Christian Science Monitor: What it takes to open a door for the poor
The real work of lifting the last billion out of poverty, the experienced and the expert will tell you, happens country by country, village by village: Digging wells, delivering bed nets, building schools. Faced with this reality, the greatest asset anyone from a wealthy nation might bring to the challenge of eradicating extreme poverty is a healthy balance of audacity and humility. Not to mention a refusal to mistake cynicism for sophistication.
Big levers for working the problem are within reach, but tend to be overlooked in practice or to be controversial in the popular mind. While no universal solutions apply, and no one claims to have all the answers, decades of hard-earned experience between rich and poor nations suggest a few fundamentals:
Change from within must be driven by brave people in the country, to assure the relevance, acceptance, and success of any assistance or reform.

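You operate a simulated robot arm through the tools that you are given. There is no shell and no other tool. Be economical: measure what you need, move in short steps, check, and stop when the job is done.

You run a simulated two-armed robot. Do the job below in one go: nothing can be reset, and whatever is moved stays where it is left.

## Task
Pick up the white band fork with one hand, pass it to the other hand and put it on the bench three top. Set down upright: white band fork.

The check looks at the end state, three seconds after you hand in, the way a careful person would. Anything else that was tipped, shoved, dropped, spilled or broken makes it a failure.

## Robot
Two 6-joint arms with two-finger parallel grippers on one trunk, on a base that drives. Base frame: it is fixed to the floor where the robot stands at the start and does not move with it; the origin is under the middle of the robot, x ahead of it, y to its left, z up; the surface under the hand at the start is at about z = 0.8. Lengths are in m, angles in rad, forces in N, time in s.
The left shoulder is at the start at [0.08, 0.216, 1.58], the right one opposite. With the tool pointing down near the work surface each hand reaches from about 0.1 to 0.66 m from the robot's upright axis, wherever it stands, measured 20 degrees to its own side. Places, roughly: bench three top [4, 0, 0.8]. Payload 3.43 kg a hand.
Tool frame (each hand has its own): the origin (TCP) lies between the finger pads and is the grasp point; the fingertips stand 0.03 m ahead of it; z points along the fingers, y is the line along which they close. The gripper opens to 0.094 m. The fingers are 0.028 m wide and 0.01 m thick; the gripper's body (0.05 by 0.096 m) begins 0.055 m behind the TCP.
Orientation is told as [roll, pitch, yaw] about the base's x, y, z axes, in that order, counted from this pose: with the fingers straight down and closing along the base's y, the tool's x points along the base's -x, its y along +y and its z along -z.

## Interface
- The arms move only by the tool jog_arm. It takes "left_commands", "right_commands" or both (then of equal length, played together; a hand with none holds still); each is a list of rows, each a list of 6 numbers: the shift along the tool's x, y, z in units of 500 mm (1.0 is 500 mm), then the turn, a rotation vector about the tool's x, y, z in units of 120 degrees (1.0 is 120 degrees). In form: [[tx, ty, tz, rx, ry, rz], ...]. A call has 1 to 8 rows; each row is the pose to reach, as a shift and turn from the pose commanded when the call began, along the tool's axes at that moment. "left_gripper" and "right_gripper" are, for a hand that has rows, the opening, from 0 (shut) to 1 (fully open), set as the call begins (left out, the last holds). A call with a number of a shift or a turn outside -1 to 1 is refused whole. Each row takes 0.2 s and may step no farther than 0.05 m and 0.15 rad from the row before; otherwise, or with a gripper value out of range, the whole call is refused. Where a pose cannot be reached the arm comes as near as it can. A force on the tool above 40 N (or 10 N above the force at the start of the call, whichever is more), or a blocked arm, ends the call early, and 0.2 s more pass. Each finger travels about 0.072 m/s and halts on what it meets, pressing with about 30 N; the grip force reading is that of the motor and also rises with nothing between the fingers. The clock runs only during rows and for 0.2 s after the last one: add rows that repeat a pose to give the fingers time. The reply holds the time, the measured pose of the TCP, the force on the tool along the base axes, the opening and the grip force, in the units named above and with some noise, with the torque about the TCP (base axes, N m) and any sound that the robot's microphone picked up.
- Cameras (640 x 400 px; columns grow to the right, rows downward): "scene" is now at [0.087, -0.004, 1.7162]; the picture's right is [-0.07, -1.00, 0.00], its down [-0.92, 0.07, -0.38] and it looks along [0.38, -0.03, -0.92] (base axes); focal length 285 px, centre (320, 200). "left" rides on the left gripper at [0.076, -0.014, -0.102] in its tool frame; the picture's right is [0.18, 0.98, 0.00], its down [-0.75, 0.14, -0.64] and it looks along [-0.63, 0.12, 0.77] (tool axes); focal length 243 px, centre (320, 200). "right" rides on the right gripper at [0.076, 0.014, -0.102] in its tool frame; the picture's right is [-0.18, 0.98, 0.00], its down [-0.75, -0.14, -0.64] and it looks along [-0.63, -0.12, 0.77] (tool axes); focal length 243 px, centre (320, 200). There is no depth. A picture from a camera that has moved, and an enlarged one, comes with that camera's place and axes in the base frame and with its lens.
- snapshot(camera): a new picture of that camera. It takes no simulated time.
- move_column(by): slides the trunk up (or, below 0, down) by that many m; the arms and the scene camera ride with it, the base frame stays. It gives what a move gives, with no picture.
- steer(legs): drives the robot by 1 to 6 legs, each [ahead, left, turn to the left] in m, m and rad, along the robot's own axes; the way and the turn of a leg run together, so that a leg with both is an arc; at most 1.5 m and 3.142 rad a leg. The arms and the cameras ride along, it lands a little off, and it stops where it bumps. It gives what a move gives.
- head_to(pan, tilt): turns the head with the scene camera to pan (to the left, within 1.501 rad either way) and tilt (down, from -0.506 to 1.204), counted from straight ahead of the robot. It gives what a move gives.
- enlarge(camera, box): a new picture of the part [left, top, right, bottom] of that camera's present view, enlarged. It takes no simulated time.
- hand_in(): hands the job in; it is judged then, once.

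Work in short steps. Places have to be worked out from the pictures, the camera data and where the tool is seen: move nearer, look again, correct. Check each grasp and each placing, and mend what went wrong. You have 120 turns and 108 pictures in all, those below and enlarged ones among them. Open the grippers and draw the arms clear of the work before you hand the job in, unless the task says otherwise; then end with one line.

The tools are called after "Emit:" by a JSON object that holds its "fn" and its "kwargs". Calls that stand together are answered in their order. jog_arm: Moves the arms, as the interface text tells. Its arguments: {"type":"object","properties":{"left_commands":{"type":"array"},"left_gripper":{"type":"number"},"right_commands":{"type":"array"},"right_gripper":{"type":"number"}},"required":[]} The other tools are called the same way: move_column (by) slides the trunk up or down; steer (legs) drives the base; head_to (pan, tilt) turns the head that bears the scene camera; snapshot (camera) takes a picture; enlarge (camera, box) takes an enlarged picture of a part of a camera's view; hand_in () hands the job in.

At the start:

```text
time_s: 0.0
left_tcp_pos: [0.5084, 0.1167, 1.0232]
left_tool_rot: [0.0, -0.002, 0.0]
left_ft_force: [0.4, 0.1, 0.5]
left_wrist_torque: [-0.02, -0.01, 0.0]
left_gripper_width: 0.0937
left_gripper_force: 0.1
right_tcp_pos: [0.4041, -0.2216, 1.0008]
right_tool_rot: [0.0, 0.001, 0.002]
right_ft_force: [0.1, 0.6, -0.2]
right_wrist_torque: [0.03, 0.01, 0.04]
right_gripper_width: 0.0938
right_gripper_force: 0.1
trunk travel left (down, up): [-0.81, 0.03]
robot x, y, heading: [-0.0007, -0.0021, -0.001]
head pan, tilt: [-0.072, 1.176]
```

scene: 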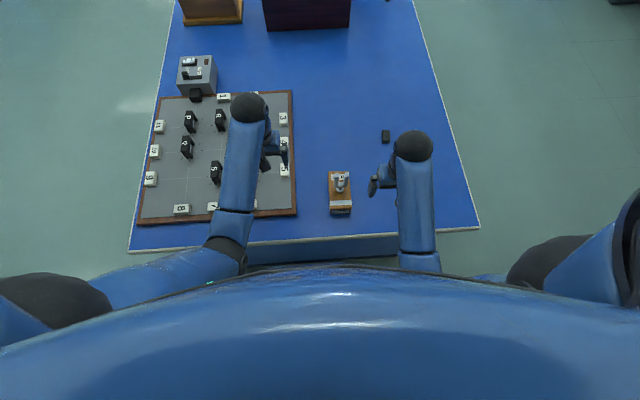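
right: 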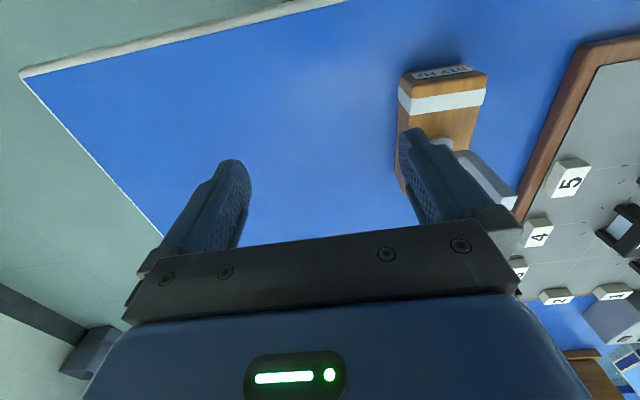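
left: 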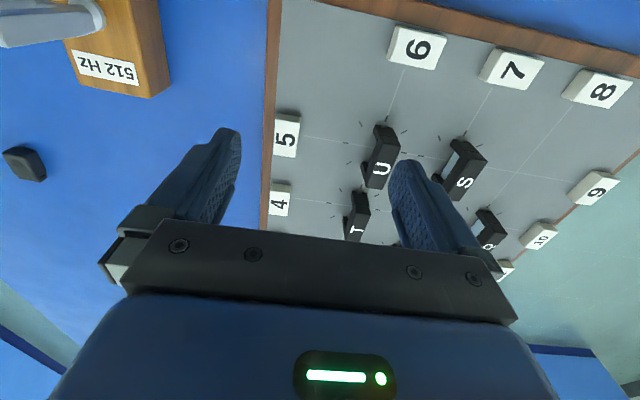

Governments that support transparency, audits, strong judicial systems, a free press, and a professional civil service deserve direct support. For those that don't, ownership by civil society is critical. Without it, aid transfers to the worst governments shield the inept, enrich the corrupt, and entrench the brutal. A jaw-dropping 40 percent of weapons budgets in Africa are inadvertently financed by foreign aid. In the worst cases, the West needs to listen, think, and act more locally, getting more help directly to the people who need it, rather than through government-to-government transfers.
Property rights create jobs and self-sufficiency. …
Trade beats aid. …
Military intervention. …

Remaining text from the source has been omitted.